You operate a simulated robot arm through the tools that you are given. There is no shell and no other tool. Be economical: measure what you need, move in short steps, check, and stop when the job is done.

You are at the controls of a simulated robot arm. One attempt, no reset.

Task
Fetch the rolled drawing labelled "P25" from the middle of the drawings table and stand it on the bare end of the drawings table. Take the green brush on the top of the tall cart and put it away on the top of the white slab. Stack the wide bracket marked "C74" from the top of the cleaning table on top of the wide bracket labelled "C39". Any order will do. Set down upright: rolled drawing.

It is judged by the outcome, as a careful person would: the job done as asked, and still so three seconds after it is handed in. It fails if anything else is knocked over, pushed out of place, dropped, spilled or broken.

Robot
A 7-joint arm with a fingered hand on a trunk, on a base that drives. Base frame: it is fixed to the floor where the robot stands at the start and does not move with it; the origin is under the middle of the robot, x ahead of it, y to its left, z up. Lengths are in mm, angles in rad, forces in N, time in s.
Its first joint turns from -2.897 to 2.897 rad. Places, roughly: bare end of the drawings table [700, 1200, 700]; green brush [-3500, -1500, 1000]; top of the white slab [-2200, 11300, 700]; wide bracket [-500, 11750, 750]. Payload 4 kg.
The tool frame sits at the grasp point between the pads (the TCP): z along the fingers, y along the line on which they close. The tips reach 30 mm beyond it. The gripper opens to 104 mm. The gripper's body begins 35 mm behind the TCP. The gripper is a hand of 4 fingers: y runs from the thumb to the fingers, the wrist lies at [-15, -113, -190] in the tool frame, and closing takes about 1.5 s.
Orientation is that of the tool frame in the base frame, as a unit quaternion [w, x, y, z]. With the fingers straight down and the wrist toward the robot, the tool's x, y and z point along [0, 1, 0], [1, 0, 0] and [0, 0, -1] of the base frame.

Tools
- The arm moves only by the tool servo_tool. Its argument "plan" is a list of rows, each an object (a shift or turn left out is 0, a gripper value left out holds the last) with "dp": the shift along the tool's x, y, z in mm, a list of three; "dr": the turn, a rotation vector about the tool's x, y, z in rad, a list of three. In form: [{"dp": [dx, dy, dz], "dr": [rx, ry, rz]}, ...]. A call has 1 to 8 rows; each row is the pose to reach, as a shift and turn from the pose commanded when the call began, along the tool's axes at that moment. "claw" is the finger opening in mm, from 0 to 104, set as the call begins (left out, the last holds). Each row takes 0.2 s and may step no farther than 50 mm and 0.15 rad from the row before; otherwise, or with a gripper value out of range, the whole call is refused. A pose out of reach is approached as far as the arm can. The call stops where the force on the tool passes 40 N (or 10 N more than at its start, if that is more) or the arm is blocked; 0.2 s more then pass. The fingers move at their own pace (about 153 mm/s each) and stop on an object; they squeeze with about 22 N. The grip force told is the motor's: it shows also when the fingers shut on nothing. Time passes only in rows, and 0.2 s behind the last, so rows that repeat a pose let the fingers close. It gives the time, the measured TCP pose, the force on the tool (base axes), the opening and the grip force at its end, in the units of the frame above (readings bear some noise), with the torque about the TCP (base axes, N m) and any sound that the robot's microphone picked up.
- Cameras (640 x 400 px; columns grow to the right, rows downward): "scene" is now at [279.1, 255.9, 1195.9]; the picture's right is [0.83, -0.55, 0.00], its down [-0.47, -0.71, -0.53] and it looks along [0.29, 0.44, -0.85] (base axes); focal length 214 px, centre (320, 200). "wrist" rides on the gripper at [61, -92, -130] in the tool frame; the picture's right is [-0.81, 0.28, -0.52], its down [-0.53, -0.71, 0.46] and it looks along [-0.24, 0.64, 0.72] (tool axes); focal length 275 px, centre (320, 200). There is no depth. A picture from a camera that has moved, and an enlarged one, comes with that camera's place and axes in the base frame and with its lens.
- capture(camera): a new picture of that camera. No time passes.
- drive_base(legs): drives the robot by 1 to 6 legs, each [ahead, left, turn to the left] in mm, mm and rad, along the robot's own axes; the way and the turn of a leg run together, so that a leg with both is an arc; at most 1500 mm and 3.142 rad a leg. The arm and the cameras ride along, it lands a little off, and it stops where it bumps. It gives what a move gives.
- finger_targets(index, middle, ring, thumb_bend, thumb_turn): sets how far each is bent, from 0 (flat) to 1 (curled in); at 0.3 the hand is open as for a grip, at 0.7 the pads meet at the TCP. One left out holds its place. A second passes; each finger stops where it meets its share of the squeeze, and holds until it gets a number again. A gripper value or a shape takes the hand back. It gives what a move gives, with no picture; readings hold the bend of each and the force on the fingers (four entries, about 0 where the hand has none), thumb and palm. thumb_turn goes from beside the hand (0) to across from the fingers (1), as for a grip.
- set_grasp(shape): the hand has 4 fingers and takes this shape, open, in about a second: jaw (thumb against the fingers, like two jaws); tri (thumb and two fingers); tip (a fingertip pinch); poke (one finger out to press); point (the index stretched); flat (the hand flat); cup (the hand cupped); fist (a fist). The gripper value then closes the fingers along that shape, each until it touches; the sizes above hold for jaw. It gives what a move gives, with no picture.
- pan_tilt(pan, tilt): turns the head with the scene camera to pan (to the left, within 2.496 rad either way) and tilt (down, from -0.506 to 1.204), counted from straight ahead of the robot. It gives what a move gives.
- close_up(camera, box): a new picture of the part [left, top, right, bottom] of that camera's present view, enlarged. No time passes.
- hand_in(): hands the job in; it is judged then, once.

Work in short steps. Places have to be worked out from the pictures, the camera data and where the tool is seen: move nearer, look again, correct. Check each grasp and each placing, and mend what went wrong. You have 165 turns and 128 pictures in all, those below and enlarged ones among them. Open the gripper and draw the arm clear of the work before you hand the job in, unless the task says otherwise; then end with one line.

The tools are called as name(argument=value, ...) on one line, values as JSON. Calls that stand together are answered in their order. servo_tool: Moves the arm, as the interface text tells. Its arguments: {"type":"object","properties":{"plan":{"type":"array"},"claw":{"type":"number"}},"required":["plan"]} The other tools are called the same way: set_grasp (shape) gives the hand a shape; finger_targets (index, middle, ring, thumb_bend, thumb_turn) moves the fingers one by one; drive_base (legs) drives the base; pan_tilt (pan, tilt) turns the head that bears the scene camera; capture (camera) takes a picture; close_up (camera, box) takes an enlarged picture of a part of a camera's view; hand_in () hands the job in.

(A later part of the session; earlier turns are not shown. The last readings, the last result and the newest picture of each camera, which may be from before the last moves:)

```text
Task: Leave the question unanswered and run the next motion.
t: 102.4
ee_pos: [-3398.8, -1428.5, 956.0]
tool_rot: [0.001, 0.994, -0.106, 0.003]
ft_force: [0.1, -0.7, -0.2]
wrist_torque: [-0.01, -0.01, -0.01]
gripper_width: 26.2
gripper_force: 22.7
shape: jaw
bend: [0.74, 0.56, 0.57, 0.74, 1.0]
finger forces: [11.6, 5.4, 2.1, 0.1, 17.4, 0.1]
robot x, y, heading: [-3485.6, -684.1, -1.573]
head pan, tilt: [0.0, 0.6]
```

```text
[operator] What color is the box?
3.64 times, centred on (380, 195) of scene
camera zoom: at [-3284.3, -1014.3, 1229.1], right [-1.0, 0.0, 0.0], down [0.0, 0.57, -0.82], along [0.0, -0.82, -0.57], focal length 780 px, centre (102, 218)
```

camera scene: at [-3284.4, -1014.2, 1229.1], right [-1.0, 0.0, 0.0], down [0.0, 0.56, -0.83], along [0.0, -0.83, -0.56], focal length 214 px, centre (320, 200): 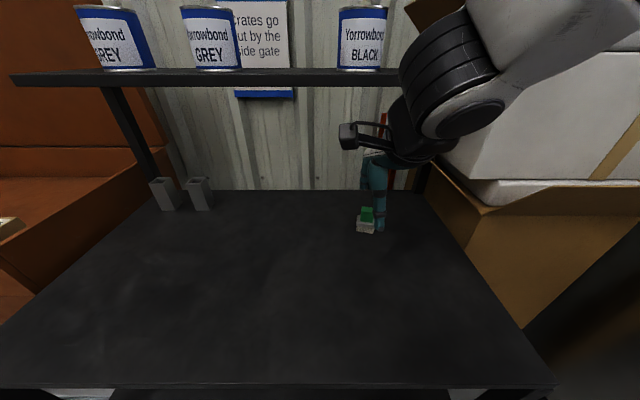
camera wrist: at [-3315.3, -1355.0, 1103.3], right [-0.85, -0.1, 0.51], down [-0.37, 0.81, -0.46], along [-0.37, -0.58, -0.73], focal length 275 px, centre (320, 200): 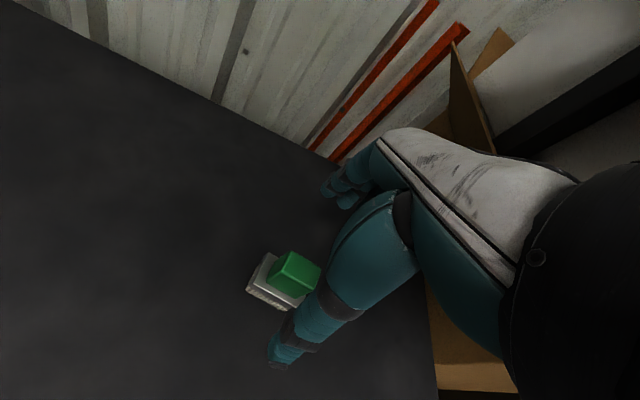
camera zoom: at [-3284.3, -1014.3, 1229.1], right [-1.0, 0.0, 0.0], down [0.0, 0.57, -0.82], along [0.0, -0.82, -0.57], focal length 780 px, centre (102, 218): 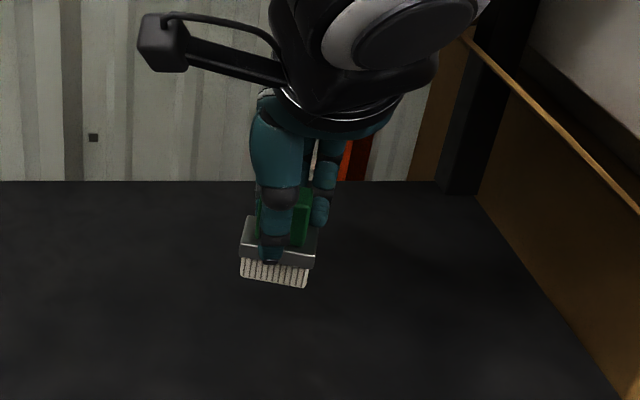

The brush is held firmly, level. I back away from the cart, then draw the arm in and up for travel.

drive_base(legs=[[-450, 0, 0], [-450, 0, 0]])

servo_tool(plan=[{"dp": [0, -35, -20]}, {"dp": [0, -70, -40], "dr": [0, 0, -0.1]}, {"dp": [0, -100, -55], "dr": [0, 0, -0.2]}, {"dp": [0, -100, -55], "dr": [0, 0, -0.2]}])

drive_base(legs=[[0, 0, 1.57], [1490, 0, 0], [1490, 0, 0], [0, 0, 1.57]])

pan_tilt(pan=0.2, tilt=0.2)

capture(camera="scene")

### Provided text

N.d.R. Siamo ancora in attesa della classifica della non competitiva, ci scusiamo per il ritardo…

Gli Europei Master ad Ancona

Non so dire quando nella mia testa si è insinuata questa idea di partecipare alla gara master europei… forse una volta l’avevo sentito dire da Scozzarella… boh comunque io in vita mia non ero mai neanche entrata in uno stadio indoor né tanto meno avevo partecipato a un campionato europeo. Sapevo però che non potevo partecipare ai campionati italiani di cross e alla Roma Ostia perché dovevo andare in Cina per lavoro e questo un po’ mi rodeva. Un giorno alla Farnesina mi viene voglia di provare l’alto e salto 1,30, a quel punto sento uscire dalla mia bocca: “Allora ci vado!”. Mi iscrivo alla gara dell’alto e dei 1500 che sono lo stesso giorno così torno in giornata. Non sto male a fare i lunghi ma in pista tutte le volte che ho provato a fare delle ripetute veloci mi è venuto un dolore forte allo sciatico e ho dovuto interrompere.

Parto per la Cina e a Pechino corro la mattina presto nei parchi, intorno alla città proibita, a piazza Tienanmen, nelle stradone dei centri commerciali, spesso in mezzo a un sacco di gente; macino chilometri a volte con la mascherina per l’aria inquinata ma sempre piano perché alle sei e mezzo di mattina nun jela posso fa a spingere. Lavoro tanto e dormo poco e quando torno sono talmente stanca e rincoglionita per il jetleg che mi addormento dovunque.

Quando vado in pista a provare dei cinquecento mi sento uno schifo e poi dolore alla sciatica. Provo l’alto e mi sento le gambe come zavorre, non salto neanche 1,20. Penso che dovrei rinunciare. Provo con oki, vitamine, parmigiano, sonno. Sto un po’ meglio, ma di allenamenti veri non se ne parla, corsette piano… comunque giovedi 31 prendo il treno con Juma e andiamo ad Ancona.

Di notte sogno che devo fare uno spettacolo di teatro in cui devo recitare e anche cantare. Ma io non ho mai letto il copione e non so il testo della canzone neanche come inizia, ma si sta per aprire il sipario e io devo entrare. Non ci vuole l’illustrissimo Lucidi a capire che anche il mio inconscio mi dice quanto sono impreparata alla prova che mi aspetta.

La mattina prendiamo l’autobus e arriviamo allo stadio. È bello vedere un fiume di gente che parla tutte le lingue. Mi sento molto felice ed emozionata. Mi compro il completino azzurro dell’Italia e le scarpe chiodate da alto. Mi inizio a scaldare: alle 12,30 ci sono le batterie dei 1500. Alle 11,30 compare l’avviso che le batterie sono state cancellate e che si va direttamente in finale sabato pomeriggio. E mo’? Dovevo tornare la sera stessa col treno, mi tocca pagare altri 92 euro di albergo.

### The problem
Carry the provided text on from its last sentence.

### Task result
Telefono ai miei che mi tengono Tommaso che mi fanno entrambi un gran cazziatone. Che ci sono andata a fare me ne sto sempre in giro e loro devono badare ai bambini, disapprovano decisamente le mie scelte e mi fanno sentire molto in colpa. Mi viene da piangere sto per decidere di non fare la gara dei 1500 ma meno male che Marco mi sostiene.

Alle 16,20 inizia la gara dell’alto. Ho il magone e la testa un po’ confusa, il pensiero che ho fatto una cazzata a venire e scarsa fiducia nel fatto che avrei superato la quota di ingresso di 1,20. Ho però le mie scarpe da alto nuove e una strizza che tira fuori l’adrenalina. Sono dentro lo stadio. Juma dagli spalti mi fa le foto. Faccio tre salti di prova e salto 1,25. Inizia la gara. Poche atlete partono da 1,20. Salto 1,20 al primo poi 1,25 al secondo e 1,30 al secondo. Provo 1,35 ma sento che non è alla mia portata. Anche altre escono a quella quota. Mi piace l’atmosfera dell’alto. Tra le atlete ci si incita, si danno consigli, si chiacchiera si fa amicizia, stavolta anche in inglese. Con le eliminate ci troviamo sul tappetone dell’asta a cazzeggiare e incitare le atlete rimaste in gara. Bella gara vinta con 1,58 da una slovena davanti a un italiana e una buffissima turca bionda e magrissima che continuava a mettersi e togliersi pantaloni diversi e dopo ogni salto riuscito piangeva. L’alto è una gara di nervi e di testa, mi ha sempre affascinato, ora a vedere e condividere i tic i e rituali delle altre mi sembrava un gran privilegio anche se mi sento un osservatrice esterna e decisamente scarsa. Arrivo ultima ma con dignità, ho fatto il mio personale in gara e sono molto soddisfatta. Penso che se mi allenassi per l’alto potrei fare di meglio, oppure rompermi il menisco e fare decisamente peggio.

Il giorno dopo tocca al 1500. La faccio breve perché ho scritto un poema. Volevo fare 5,50″, mi sarei accontentarta di fare anche un secondo sotto i sei minuti ma ho fatto 6’03”. Dividono la finale in due e io sto nella prima, quella delle più scarse, quasi tutte italiane. Nel box prima di entrare in pista chiacchieriamo e facciamo amicizia. Anche altre sono mamme e lottano per correre contro chi non capisce le loro esigenze. Ci abbracciamo tutte e ci facciamo in bocca al lupo di cuore prima di partire. Poi si parte.

Mi ero fatta dei calcoli sui passaggi ma quando parto non ci capisco più un cacchio. Se non ci fosse il contagiri non avrei idea di quanto manca. La pista rimbalza ed è piccolissima e inclinata in curva. Sto nel gruppetto con altre italiane e ogni tanto ci superiamo a vicenda. Quando arrivo ci rimango un po’ male del tempo ma sono molto contenta per lo spirito con cui io e le altre abbiamo affrontato la competizione. Bellissima esperienza. La vita è una sola e non bisogna lasciarsi sfuggire occasioni e io ‘sto europeo master anche se con scarsissimi risultati l’HO FATTO!!!

Vazia, Rieti

Questa mitica località, addirittura citata nella letteratura del Punk romano dei primi anni ottanta, è il luogo dove più di 100 anni or sono nacque Quinto Paolessi, detto “Rampichino”.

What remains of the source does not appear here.